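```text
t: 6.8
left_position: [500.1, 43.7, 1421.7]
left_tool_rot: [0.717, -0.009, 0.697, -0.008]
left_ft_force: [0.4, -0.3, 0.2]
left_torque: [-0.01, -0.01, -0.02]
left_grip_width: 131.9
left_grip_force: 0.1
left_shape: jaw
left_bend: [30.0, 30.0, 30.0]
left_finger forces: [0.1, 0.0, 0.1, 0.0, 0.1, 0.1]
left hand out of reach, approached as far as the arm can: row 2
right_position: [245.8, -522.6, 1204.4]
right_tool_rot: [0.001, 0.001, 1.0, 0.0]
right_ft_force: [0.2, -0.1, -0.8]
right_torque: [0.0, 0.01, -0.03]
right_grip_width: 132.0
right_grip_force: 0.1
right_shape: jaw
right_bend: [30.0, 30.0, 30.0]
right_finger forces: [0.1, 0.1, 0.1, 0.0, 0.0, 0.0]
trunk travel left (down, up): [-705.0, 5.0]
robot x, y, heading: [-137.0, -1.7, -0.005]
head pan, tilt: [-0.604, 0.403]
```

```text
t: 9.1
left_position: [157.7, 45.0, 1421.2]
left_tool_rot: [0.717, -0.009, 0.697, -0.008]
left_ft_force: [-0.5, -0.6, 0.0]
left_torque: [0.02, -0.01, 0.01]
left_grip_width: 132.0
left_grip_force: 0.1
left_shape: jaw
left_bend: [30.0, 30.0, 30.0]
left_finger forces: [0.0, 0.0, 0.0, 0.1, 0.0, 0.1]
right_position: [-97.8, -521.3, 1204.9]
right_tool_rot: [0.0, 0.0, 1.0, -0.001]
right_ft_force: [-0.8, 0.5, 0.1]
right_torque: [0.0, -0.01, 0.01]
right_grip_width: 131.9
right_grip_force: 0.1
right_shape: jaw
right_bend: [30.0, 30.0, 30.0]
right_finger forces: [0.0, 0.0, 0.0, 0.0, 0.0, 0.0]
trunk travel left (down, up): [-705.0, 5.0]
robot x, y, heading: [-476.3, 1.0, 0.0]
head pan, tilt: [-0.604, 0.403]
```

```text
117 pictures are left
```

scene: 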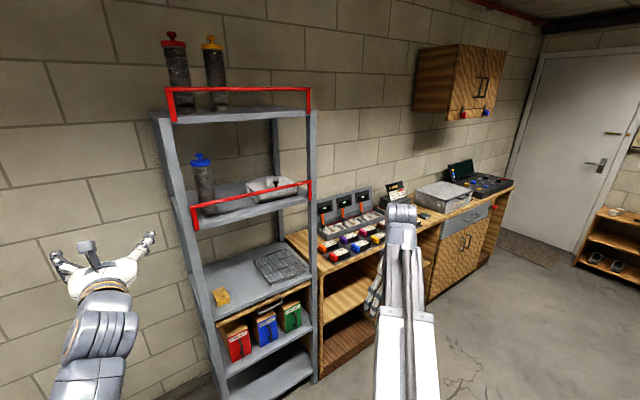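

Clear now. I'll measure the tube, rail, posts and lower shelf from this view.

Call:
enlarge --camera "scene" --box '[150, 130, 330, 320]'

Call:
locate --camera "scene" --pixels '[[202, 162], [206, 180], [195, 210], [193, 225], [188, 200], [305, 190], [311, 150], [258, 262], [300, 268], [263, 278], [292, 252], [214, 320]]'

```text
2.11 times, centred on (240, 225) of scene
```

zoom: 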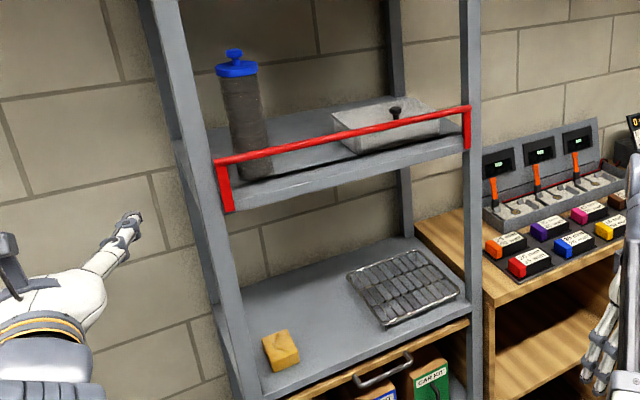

> Written exercise: In your copy of the listing above, reproduce each line exactly and omit all pictures. Write them as strings in a JSON array, leaving out blank lines.

> Written solution:
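[
  "```text",
  "t: 6.8",
  "left_position: [500.1, 43.7, 1421.7]",
  "left_tool_rot: [0.717, -0.009, 0.697, -0.008]",
  "left_ft_force: [0.4, -0.3, 0.2]",
  "left_torque: [-0.01, -0.01, -0.02]",
  "left_grip_width: 131.9",
  "left_grip_force: 0.1",
  "left_shape: jaw",
  "left_bend: [30.0, 30.0, 30.0]",
  "left_finger forces: [0.1, 0.0, 0.1, 0.0, 0.1, 0.1]",
  "left hand out of reach, approached as far as the arm can: row 2",
  "right_position: [245.8, -522.6, 1204.4]",
  "right_tool_rot: [0.001, 0.001, 1.0, 0.0]",
  "right_ft_force: [0.2, -0.1, -0.8]",
  "right_torque: [0.0, 0.01, -0.03]",
  "right_grip_width: 132.0",
  "right_grip_force: 0.1",
  "right_shape: jaw",
  "right_bend: [30.0, 30.0, 30.0]",
  "right_finger forces: [0.1, 0.1, 0.1, 0.0, 0.0, 0.0]",
  "trunk travel left (down, up): [-705.0, 5.0]",
  "robot x, y, heading: [-137.0, -1.7, -0.005]",
  "head pan, tilt: [-0.604, 0.403]",
  "```",
  "```text",
  "t: 9.1",
  "left_position: [157.7, 45.0, 1421.2]",
  "left_tool_rot: [0.717, -0.009, 0.697, -0.008]",
  "left_ft_force: [-0.5, -0.6, 0.0]",
  "left_torque: [0.02, -0.01, 0.01]",
  "left_grip_width: 132.0",
  "left_grip_force: 0.1",
  "left_shape: jaw",
  "left_bend: [30.0, 30.0, 30.0]",
  "left_finger forces: [0.0, 0.0, 0.0, 0.1, 0.0, 0.1]",
  "right_position: [-97.8, -521.3, 1204.9]",
  "right_tool_rot: [0.0, 0.0, 1.0, -0.001]",
  "right_ft_force: [-0.8, 0.5, 0.1]",
  "right_torque: [0.0, -0.01, 0.01]",
  "right_grip_width: 131.9",
  "right_grip_force: 0.1",
  "right_shape: jaw",
  "right_bend: [30.0, 30.0, 30.0]",
  "right_finger forces: [0.0, 0.0, 0.0, 0.0, 0.0, 0.0]",
  "trunk travel left (down, up): [-705.0, 5.0]",
  "robot x, y, heading: [-476.3, 1.0, 0.0]",
  "head pan, tilt: [-0.604, 0.403]",
  "```",
  "```text",
  "117 pictures are left",
  "```",
  "scene: ",
  "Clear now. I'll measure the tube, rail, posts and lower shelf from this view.",
  "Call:",
  "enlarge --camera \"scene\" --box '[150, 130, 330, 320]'",
  "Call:",
  "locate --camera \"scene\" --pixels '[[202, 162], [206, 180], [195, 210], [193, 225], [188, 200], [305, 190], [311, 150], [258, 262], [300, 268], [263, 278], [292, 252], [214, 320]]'",
  "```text",
  "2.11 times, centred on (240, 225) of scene",
  "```",
  "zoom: "
]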